§ **WHAT IS REQUIRED**:
Write out all of the data exactly as it appears.

§ **RECORDED INFORMATION**:
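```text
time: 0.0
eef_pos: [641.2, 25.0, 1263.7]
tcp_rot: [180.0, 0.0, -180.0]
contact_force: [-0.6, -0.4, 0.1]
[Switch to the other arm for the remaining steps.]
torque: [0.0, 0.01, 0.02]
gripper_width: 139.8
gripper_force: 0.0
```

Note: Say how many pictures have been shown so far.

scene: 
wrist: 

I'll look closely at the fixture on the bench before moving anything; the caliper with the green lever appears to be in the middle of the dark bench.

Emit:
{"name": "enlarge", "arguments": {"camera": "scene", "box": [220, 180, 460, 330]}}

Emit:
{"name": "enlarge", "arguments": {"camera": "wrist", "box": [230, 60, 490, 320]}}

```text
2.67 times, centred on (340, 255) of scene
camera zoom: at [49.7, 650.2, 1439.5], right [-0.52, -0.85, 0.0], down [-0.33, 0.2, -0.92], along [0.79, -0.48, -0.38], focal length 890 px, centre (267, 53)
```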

§ **RESULT OF THE TASK**:
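```text
time: 0.0
eef_pos: [641.2, 25.0, 1263.7]
tcp_rot: [180.0, 0.0, -180.0]
contact_force: [-0.6, -0.4, 0.1]
[Switch to the other arm for the remaining steps.]
torque: [0.0, 0.01, 0.02]
gripper_width: 139.8
gripper_force: 0.0
```

Note: Say how many pictures have been shown so far.

scene: 
wrist: 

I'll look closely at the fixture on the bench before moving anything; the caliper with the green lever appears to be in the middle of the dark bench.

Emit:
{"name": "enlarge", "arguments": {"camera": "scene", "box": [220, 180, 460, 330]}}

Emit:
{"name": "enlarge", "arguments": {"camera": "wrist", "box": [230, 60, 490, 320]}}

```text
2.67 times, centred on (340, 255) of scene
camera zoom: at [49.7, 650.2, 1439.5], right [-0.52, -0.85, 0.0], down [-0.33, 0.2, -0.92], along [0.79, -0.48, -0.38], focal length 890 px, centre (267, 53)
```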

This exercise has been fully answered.